While I was working on this review, version 5.2 of the UAD software came out, offering two brand-new plug-ins: the Harrison 32C Channel EQ and the Little Labs IBP Phase Alignment Tool. These are available for both the UAD-1 and UAD-2 platforms.
Harrison 32C Channel EQ ($249)
This plug-in was based on the EQ section from legendary engineer Bruce Swedien''s personal Harrison console, the same series on which he mixed Michael Jackson''s Thriller. UA even modeled his favorite channel on that console, good ol'' number 17.
In essence, it''s a simple 4-band semiparametric EQ with highpass and lowpass filters. There''s also a polarity flip and a gain control, which are “digital only” features, in addition to switches for enabling the filters and EQ separately. A global Power switch rounds out the 32C.
I have never had my hands on a Harrison 32-series console, but I found this EQ to be highly effective at getting vocals and instruments to sit better in the mix with the turn of a few knobs. This is not a very surgical EQ, as there are no Q controls and the frequency controls have only a few landmark hertz markings. But I found the overall sound of the EQ to be gentler than that of other UAD EQs. The same dB boost and cut values on those other EQs were more apparent, which was more desirable in some cases and less in others. The filters have a distinctive sound, the resonance of which I found almost Moog-like when sweeping them. All in all, the Harrison 32C is a different flavor of EQ that I enjoy having access to. You can check out the free 14-day demo to see if that sound is one you''d like.
Little Labs IBP Phase Alignment Tool ($99)
As an avid fan of Jonathan Little''s In-Between-Phase (IBP) hardware box, I''ve been eagerly awaiting the digital version for quite some time, and I was thrilled to see UA partner with Little Labs to deliver this plug-in. (You can see a review of the hardware box at emusician.com/signalprocessors/emusic_little_labs_2/.) The utility of the IBP is unique; it continuously changes the phase relationship between tracks with a similar signal, such as two or more microphones or DIs on the same source. Exactly how it accomplishes this is Little''s secret (he''ll tell you that it involves passive allpass filters), but the result is like magic.
With three switches (180-degree phase invert, 90-to-180-degree phase adjust range, and phase center high/low) and one phase adjust knob, you can really find the sweet spot between a bass''s DI and amp tracks, or between two mics on a kick drum. The digital version has an extra control—a continuous digital phase delay (0 to 4 ms)—that allows even more fine-tuning of how the two tracks interrelate.

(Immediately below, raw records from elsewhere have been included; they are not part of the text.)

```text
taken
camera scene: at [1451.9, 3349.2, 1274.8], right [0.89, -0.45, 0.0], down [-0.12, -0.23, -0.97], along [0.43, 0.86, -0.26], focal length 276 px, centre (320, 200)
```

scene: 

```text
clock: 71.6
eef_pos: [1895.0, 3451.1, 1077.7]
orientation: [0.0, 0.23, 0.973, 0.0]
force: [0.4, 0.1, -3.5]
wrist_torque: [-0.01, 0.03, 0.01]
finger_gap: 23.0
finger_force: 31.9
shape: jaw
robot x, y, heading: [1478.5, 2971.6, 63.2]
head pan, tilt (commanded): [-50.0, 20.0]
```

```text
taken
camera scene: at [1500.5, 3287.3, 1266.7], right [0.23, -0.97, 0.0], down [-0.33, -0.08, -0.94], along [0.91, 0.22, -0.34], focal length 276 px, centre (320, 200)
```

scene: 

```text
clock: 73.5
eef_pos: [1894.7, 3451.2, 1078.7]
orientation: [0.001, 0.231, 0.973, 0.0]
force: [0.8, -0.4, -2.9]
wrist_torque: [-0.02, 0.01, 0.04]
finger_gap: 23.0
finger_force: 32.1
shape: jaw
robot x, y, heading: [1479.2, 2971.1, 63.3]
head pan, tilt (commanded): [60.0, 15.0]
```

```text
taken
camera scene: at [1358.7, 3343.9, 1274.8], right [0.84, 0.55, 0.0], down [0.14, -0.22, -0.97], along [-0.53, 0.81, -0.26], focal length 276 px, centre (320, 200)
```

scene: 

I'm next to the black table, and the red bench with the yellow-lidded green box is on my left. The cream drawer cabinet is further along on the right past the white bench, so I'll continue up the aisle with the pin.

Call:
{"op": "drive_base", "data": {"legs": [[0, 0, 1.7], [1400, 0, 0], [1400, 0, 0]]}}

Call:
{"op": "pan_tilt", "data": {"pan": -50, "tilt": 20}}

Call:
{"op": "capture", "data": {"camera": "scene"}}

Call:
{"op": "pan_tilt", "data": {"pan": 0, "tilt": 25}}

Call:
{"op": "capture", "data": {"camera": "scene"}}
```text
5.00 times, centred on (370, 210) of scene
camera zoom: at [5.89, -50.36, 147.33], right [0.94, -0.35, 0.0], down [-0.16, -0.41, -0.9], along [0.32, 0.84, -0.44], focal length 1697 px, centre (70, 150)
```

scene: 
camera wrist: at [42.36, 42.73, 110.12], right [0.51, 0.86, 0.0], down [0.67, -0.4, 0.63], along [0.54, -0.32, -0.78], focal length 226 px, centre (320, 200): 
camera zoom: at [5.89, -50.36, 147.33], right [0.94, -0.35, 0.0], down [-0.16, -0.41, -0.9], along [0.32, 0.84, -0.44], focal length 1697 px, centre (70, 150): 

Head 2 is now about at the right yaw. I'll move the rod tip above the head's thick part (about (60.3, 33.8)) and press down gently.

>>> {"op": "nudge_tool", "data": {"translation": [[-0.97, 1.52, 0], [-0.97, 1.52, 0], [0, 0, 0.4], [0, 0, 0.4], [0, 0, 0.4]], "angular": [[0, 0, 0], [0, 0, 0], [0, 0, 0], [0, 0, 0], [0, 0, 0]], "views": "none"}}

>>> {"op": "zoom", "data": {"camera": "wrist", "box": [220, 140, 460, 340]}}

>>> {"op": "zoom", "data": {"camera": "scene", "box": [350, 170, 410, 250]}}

Sometimes the perfect phase relationship is immediately apparent, and the instrument just falls right into place. Sometimes a few different settings sound equally good in different ways (as different frequencies are reinforced or canceled). But no matter what, for $99 you get a tool unlike any other in your kit. I absolutely love my hardware IBP, but I can''t recommend the plug-in version highly enough.
While perusing the UAD-2 manual, I found a very cool trick: the scroll wheel on your mouse can be used to control the knobs of the plug-ins! Automating the Moog Filter in real time just got a lot more fun.